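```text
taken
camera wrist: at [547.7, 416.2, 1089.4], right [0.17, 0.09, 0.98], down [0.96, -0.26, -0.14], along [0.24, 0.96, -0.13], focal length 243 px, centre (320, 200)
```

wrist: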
□ □ □
DIRECTION :: Quote each line above in full, word for word.

SOLUTION ::
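```text
taken
camera wrist: at [547.7, 416.2, 1089.4], right [0.17, 0.09, 0.98], down [0.96, -0.26, -0.14], along [0.24, 0.96, -0.13], focal length 243 px, centre (320, 200)
```

wrist: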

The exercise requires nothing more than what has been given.